Your goal — Add the next paragraphs of the text provided.

Material provided —
^^^^^^^^^^^^^^^^

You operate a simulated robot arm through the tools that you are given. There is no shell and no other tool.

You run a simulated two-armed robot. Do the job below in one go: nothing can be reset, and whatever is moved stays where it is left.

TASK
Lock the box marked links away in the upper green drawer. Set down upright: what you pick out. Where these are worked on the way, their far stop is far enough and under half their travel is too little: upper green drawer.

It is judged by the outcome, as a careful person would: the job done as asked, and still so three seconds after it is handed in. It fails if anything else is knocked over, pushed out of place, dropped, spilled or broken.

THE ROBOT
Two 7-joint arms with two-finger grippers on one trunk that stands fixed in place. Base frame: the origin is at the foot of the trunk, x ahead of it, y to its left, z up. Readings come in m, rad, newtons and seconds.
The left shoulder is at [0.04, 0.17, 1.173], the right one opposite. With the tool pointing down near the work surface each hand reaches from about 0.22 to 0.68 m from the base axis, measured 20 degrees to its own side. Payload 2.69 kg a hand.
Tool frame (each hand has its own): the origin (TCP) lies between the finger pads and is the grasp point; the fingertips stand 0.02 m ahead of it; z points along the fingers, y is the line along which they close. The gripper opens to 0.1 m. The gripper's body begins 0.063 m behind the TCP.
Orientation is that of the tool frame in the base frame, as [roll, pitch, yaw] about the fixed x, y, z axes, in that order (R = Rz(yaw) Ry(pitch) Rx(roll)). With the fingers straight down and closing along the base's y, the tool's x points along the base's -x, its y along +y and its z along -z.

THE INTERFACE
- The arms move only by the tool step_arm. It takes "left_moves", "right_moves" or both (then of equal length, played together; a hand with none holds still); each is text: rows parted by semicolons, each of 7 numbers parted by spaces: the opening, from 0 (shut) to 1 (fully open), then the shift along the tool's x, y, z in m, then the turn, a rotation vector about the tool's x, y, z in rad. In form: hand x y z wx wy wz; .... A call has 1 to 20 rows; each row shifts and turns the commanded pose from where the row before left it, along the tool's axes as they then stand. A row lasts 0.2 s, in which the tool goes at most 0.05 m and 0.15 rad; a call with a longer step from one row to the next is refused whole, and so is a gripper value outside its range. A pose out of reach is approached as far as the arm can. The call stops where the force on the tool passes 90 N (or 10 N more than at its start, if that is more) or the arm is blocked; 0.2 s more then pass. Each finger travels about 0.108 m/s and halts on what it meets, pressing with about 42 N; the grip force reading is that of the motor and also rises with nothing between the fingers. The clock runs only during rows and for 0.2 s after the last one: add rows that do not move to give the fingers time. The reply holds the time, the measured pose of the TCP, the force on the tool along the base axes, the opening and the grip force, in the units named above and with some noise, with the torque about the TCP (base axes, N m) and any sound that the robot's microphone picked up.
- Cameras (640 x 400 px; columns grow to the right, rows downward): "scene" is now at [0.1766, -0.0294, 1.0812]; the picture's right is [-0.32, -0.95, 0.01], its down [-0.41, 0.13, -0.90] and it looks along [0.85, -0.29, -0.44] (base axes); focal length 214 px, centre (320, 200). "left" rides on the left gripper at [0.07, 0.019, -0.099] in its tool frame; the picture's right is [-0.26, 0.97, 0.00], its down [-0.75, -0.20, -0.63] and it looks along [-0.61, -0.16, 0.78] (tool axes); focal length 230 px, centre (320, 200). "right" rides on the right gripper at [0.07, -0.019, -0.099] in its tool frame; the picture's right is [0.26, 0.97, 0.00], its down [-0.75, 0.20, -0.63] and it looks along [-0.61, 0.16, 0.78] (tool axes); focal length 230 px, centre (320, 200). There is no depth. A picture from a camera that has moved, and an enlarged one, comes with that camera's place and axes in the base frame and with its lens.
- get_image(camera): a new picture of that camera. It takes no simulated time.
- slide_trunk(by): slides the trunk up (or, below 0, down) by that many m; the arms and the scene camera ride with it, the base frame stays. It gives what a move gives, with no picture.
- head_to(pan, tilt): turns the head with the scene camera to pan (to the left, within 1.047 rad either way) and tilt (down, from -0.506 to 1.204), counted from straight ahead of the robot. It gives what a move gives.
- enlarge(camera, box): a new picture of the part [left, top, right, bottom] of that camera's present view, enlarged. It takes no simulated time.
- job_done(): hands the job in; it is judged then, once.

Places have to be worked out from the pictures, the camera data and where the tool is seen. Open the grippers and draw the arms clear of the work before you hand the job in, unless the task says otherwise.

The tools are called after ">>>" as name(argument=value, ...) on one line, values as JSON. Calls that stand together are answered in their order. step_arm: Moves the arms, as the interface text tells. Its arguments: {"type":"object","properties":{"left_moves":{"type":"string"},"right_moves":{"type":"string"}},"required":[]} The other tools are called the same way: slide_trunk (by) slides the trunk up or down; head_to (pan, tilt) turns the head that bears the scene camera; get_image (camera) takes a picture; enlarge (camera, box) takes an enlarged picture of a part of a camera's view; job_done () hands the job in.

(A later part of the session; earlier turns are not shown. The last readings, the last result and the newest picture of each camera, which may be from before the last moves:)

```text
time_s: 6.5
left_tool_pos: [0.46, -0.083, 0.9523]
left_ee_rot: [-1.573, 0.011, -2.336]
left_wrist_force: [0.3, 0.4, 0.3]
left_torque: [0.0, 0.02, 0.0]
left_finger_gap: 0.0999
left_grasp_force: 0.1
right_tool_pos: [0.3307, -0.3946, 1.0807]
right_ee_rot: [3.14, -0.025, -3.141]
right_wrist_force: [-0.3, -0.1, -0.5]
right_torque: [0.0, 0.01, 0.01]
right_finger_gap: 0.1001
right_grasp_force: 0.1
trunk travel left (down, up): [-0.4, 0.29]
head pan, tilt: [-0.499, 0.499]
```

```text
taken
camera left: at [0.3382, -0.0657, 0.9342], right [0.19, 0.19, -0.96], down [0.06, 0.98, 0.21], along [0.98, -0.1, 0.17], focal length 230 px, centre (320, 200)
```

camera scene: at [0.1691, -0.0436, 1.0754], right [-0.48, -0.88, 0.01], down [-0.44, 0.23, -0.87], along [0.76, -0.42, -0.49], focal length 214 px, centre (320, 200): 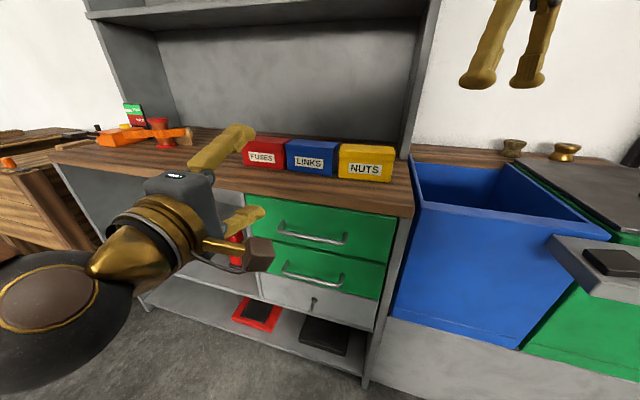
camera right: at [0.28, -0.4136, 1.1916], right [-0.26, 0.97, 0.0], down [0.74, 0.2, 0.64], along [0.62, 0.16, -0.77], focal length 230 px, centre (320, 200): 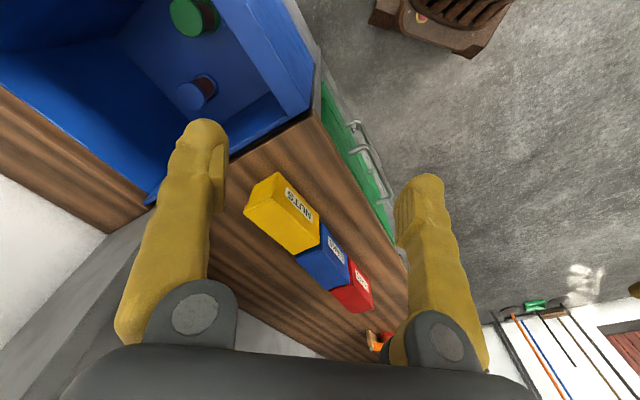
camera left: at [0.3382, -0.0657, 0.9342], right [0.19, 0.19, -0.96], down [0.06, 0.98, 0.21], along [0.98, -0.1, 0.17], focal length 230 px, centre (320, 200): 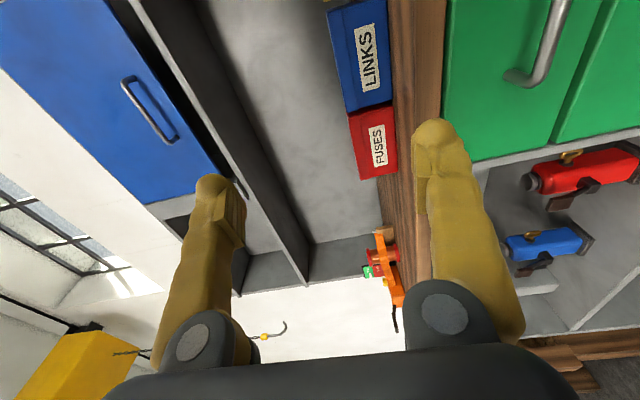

^^^^^^^^^^^^^^^^

Text provided —

----- On Jul 2, 2018, at 9:19 PM, Mathieu Desnoyers mathieu.desnoyers@xxxxxxxxxxxx wrote:
> ----- On Jul 2, 2018, at 7:37 PM, Andy Lutomirski luto@xxxxxxxxxxxxxx wrote:
>
>>> On Jul 2, 2018, at 4:22 PM, Mathieu Desnoyers <mathieu.desnoyers@xxxxxxxxxxxx>
>>> wrote:
>>>
>>> ----- On Jul 2, 2018, at 7:16 PM, Mathieu Desnoyers
>>> mathieu.desnoyers@xxxxxxxxxxxx wrote:
>>>
>>>> ----- On Jul 2, 2018, at 7:06 PM, Linus Torvalds torvalds@xxxxxxxxxxxxxxxxxxxx
>>>> wrote:
>>>>
>>>>> On Mon, Jul 2, 2018 at 4:00 PM Mathieu Desnoyers
>>>>> <mathieu.desnoyers@xxxxxxxxxxxx> wrote:
>>>>>>
>>>>>> Unfortunately, that rseq->rseq_cs field needs to be updated by user-space
>>>>>> with single-copy atomicity. Therefore, we want 32-bit user-space to initialize
>>>>>> the padding with 0, and only update the low bits with single-copy atomicity.

^^^^^^^^^^^^^^^^

Response to this task —
>>>>>
>>>>> Well... It's actually still single-copy atomicity as a 64-bit value.
>>>>>
>>>>> Why? Because it doesn't matter how you write the upper bits. You'll be
>>>>> writing the same value to them (zero) anyway.
>>>>>
>>>>> So who cares if the write ends up being two instructions, because the
>>>>> write to the upper bits doesn't actually *do* anything.
>>>>>
>>>>> Hmm?
>>>>
>>>> Are there any kind of guarantees that a __u64 update on a 32-bit architecture
>>>> won't be torn into something daft like byte-per-byte stores when performed
>>>> from C code ?
>>>>
>>>> I don't worry whether the upper bits get updated or how, but I really care
>>>> about not having store tearing of the low bits update.
>>>
>>> For the records, most updates of those low bits are done in assembly
>>> from critical sections, for which we control exactly how the update is
>>> performed.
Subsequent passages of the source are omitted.